Other highlights include veteran director Ferzan Özpetek’s “Rosso Istanbul” (March 24), a semi-autobiographical dramatic thriller about Orhan (Halit Ergenc), an editor who returns to Istanbul after 20 years in London to help Deniz (Nejat Isler), a film director, complete the draft for his first book. It’s the first time in 20 years that Özpetek has shot a film in his homeland, and it’s rich with memories of his youth. Yilmaz Erdoğan’s “Sour Apples” (March 30) is set in the resort city of Antalya in the late ’90s, and centers on 40-year-old Muazzez (Farah Zeynep Abdullah) as she cares for her aging father who has Alzheimer’s.

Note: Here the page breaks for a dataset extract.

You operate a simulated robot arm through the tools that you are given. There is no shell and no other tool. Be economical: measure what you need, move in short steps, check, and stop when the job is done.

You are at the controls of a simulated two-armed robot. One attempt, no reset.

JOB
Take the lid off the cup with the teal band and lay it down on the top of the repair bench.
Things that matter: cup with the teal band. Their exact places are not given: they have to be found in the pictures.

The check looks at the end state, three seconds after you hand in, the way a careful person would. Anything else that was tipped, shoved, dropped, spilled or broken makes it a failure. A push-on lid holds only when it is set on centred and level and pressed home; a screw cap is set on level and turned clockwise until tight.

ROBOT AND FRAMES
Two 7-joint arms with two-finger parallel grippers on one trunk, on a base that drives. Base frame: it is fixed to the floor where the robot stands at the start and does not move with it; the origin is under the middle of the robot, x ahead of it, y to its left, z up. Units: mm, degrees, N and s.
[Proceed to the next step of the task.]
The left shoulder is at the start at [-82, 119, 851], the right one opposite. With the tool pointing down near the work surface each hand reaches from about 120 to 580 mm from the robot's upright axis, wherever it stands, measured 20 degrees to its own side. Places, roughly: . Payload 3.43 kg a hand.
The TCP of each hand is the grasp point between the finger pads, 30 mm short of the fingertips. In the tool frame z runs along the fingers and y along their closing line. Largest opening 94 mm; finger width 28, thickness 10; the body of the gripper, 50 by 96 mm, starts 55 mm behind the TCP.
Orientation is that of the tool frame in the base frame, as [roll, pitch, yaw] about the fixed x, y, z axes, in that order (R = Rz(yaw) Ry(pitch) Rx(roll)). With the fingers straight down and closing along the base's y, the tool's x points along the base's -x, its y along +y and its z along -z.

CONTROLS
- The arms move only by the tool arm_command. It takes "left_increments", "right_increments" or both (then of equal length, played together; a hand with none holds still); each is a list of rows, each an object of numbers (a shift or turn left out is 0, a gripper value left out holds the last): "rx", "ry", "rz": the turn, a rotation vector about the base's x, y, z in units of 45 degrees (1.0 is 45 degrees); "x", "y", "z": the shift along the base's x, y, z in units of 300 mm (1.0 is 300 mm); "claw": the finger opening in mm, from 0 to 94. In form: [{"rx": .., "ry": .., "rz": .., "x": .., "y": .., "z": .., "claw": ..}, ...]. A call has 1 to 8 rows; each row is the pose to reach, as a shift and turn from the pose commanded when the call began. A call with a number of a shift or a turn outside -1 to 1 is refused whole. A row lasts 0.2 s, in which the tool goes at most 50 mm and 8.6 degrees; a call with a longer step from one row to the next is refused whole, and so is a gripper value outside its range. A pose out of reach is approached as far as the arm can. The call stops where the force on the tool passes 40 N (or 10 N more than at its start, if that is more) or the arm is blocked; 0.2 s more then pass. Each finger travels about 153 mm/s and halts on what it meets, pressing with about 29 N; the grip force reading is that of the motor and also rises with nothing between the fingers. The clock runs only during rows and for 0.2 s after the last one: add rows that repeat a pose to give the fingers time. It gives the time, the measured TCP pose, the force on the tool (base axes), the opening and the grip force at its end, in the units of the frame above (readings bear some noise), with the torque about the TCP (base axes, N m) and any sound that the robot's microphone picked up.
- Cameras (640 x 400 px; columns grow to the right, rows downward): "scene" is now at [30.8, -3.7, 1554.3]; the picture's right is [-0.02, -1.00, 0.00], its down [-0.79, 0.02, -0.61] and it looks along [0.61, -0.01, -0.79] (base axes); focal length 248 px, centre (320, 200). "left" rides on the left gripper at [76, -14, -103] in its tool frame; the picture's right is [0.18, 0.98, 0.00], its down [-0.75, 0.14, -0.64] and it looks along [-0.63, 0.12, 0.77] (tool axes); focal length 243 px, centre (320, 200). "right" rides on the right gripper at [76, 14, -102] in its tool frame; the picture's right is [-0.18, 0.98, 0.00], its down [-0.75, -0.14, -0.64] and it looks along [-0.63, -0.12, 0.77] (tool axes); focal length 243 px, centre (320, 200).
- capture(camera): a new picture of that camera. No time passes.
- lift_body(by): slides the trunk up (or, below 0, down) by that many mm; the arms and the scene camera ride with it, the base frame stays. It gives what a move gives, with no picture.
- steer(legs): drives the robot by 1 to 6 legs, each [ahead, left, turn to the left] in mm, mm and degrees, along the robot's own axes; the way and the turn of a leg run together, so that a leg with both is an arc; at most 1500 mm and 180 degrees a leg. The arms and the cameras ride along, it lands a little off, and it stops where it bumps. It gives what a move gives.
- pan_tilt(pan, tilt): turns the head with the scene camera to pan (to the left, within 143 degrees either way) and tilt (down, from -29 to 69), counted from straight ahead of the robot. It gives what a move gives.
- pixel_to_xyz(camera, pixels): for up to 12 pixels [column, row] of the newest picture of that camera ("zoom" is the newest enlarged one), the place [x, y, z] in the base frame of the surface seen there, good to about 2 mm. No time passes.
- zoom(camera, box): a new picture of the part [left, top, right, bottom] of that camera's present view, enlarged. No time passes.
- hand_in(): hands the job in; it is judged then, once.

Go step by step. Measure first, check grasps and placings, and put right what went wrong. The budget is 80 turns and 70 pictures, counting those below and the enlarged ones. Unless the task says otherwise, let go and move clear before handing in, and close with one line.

German-born Fatih Akın, the son of Turkish immigrants, earned international acclaim with “In the Fade” (March 31), winner of the Golden Globe for best foreign film and the best actress award for Diane Kruger at the Cannes Film Festival. In the contemporary thriller, Kruger anchors the film as a young mother reeling from tragedy who decides to seek justice and revenge.
Spotlight on science
The fifth annual National Science on Screen program, an initiative launched by the Coolidge Corner Theatre, takes place March 27, when movie houses in 28 cities around the country will participate in screening science-related features accompanied by lectures from experts. The Coolidge’s event at 7 p.m. is a showing of Alexandra Dean’s documentary “Bombshell: The Hedy Lamarr Story” with MIT professor Muriel Médard, who specializes in electrical engineering and computer science, introducing the film. The highly regarded documentary chronicles legendary 1940s Hollywood actress Lamarr’s little-known technical genius, which led to groundbreaking inventions using technology that’s still employed today, and the barriers that still confront women in STEM fields.